At the same time, we have seen unprecedented gestures of support from those outside of the Jewish community. Now that I am on facebook, I have learned about all of these amazing things! Last week, a crowd-funding campaign was started by two American Muslims to raise money to restore the vandalized cemeteries and provide funds for targeted Jewish organizations. The Campaign raised more than $150,000. One of the organizers of the campaign, Tarek El Messidi of Philadelphia, was planning on going out of town on Sunday night. When he heard that a second Jewish cemetery was vandalized on Sunday in Philadelphia, he cancelled his trip so that he could help mobilize the Muslim community to support the clean up!
Finally, there is a new campaign made of Muslim US Army veterans who are volunteering to stand guard outside synagogues, JCC’s and cemeteries. I literally saw posts from Muslims saying “my name is ________. I am a Muslim American Army Veteran living in _______. If your Jewish Organization needs protection, please contact me.”
But, I also learned (from Facebook of course!) that some in the Jewish community are not so excited about these gestures of generosity coming from the Muslim community. People are questioning motives and wondering if this will legitimize and normalize positions on Israel (including BDS) which are held by some of the Muslim do-gooders. I have been thinking that one of the saddest outcomes of the Israeli/Palestinian conflict is that when someone offers the Jewish community a gesture of love and support, instead of accepting it and saying “Thank You,” we feel like we have to immediately ask, “what is the their angle?” Why are they doing this? Is it good or bad for the Jews and Israel?”
Please don’t misunderstand me. I understand the questions. Support for the State of Israel is very important and BDS is a very dangerous movement. It just saddens me that we are so traumatized that we cannot just be a normal recipient of a gesture of support and just say thank you.
So does our Tradition have anything to say about this issue? What should we do when people, with whom we strongly disagree on Israel, offer to help us here with our cemeteries and JCC’s?
The Shulchan Aruch (16th century code of Jewish Law) has a very strong statement that would seem to oppose not only taking money or support from pro-BDS Muslims but from any non-jew.
אסור לישראל ליטול צדקה מן העובד כוכבים בפרהסיא (יורה דעה רנ"ד)
“It is forbidden for a Jew to take charity from a non-jew in Public.” (Yoreh Deah #254)
This is pretty explicit but don’t worry! There are many rabbinic workarounds, so if you can find someone who is not jewish to retire our shul’s mortgage, we will accept the donation!
Why would the Shulchan Aruch forbid us from taking money from Non-Jews?
Rashi explains (on the gemara which is the source of this halacha) that it is a Chilul Hashem (a desecration of G-d’s name).
Why would it possibly be a Chilul Hashem to accept charity from non-jews?
Rabbi Mordechai Yoffie (author of 16th century halachic work called, “Levush”), offers a fascinating insight as why it would be a Chilul Hashem to accept charity from non-jews.
אומרים, אין אומה זו יכול לפרנס את ענייה (this is from memory, I still need to find exact quote – NA)
People will say that this nation (the Jews) cannot or will not take care of their own poor.
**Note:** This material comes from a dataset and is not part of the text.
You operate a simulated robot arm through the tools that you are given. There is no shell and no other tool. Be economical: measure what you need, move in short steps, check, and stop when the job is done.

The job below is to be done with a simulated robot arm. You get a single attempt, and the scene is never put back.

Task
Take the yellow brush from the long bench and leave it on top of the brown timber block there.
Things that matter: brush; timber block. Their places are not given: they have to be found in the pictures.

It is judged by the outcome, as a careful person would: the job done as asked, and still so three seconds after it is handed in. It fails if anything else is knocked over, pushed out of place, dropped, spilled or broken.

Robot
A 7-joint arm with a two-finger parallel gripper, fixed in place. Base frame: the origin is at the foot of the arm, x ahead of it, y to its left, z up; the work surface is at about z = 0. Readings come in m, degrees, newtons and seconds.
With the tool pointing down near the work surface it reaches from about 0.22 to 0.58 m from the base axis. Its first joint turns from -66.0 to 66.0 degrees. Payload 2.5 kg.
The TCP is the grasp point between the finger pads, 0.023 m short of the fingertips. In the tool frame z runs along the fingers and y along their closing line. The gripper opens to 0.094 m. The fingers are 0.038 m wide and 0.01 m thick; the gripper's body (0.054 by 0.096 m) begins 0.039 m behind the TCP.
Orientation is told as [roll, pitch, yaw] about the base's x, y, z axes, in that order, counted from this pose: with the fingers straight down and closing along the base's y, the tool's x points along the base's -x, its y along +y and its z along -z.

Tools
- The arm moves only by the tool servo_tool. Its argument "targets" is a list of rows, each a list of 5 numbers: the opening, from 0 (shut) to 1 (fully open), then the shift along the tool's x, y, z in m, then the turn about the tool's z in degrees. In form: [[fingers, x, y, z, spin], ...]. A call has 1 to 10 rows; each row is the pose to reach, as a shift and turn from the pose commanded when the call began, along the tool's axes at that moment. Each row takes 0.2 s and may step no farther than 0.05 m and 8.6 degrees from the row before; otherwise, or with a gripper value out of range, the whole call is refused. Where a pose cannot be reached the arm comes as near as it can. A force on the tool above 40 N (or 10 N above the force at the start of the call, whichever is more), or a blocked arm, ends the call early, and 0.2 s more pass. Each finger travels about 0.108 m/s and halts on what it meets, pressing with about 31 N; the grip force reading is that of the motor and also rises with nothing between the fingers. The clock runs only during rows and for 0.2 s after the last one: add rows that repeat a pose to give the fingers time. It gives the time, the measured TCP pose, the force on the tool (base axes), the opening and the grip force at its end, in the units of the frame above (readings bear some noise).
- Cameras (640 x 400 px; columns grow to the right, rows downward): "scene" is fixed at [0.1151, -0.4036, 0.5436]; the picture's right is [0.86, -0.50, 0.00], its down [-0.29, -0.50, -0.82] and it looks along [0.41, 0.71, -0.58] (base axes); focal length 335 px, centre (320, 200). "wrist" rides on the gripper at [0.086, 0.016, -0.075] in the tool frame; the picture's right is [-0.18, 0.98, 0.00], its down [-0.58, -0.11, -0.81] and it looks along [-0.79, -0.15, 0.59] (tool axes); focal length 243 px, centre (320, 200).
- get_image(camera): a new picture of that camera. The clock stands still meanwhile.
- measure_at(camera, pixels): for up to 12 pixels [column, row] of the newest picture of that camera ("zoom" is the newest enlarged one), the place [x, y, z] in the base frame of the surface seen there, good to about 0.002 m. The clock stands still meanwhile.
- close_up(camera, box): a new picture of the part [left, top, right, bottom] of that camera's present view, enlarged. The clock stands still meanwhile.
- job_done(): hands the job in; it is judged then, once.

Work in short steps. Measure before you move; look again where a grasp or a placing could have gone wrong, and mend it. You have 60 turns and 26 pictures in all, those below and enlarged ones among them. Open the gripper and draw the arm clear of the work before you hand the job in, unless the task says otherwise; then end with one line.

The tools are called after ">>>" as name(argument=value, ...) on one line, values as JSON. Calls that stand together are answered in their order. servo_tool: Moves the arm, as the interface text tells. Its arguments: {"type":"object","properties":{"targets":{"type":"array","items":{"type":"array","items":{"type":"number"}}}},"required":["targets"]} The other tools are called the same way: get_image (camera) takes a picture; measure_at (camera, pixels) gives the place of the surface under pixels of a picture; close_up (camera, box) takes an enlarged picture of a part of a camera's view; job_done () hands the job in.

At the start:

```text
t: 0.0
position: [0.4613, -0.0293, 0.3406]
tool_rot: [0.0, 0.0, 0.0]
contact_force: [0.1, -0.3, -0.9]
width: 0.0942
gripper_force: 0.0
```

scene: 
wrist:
This is why it is a Chilul Hashem. Could you imagine if we had security concerns at our Beth Sholom cemetery and then Muslim or Christians seeing that we were not taking care of it, volunteered to stand guard. It would be a Chilul Hashem.
Could you imagine if we couldn’t find enough volunteers to do Bikur Cholim or support our schools and shuls and Muslims volunteered and offered funds to support our needs. Could you imagine if holocaust survivors in our community were in need (they are) and Muslims seeing that we were not taking care of our own, raised money for them, this would also be a chilul Hashem.
This is the basic halacha and I think it still makes sense today unless we make the following shift which I will demonstrate from another amazing story that I heard about on Facebook!
Two weeks ago a mosque in Tampa was greatly damaged after an arson attack. Adil Kareem (a muslim member of the mosque) set up a crowdfunding campaign to raise money to repair the mosque. He raised nearly $60,000 in a week but realized that many of the donations were coming in at $18 and $36. This was certainly strange! He then looked at the names which were, Schwartz and Levine and Goldberg….
He then learned that Jews give in increments of Chai – 18. He was blown away, He reported this on facebook and concluded his post with #chaidelivered!
This is the answer to the the Shulchan Aruch’s prohibition of receiving money from non-jews. It assumes a society in which each faith community would only think about supporting itself. If the Jews need Muslims or Christians to help it is a Chilul Hashem as it demonstrates that we cannot or are unwilling to take care of our own. If, however, we are supporting torched mosques and Muslims are donating to our JCC’s and cemeteries, it is not a Chilul Hashem. It is the greatest Kiddush Hashem (sanctification of G-d’s name)! We are showing that we are united against Hate and ready to embrace the Tzelem Elokim (image of G-d) in all of us!
To be sure, we each have and should have our own parochial and religious specific needs. We should of course do everything to affirm our uniqueness in a world where sometimes everything seems to be just one big melting pot. But, where we can come together against hate and show love and support for each other, this is beautiful! This is a Kiddush Hashem. I pray that we can continue to find ways to strengthen these bonds and begin a much needed process of healing the rifts between the Jewish and Muslim communities.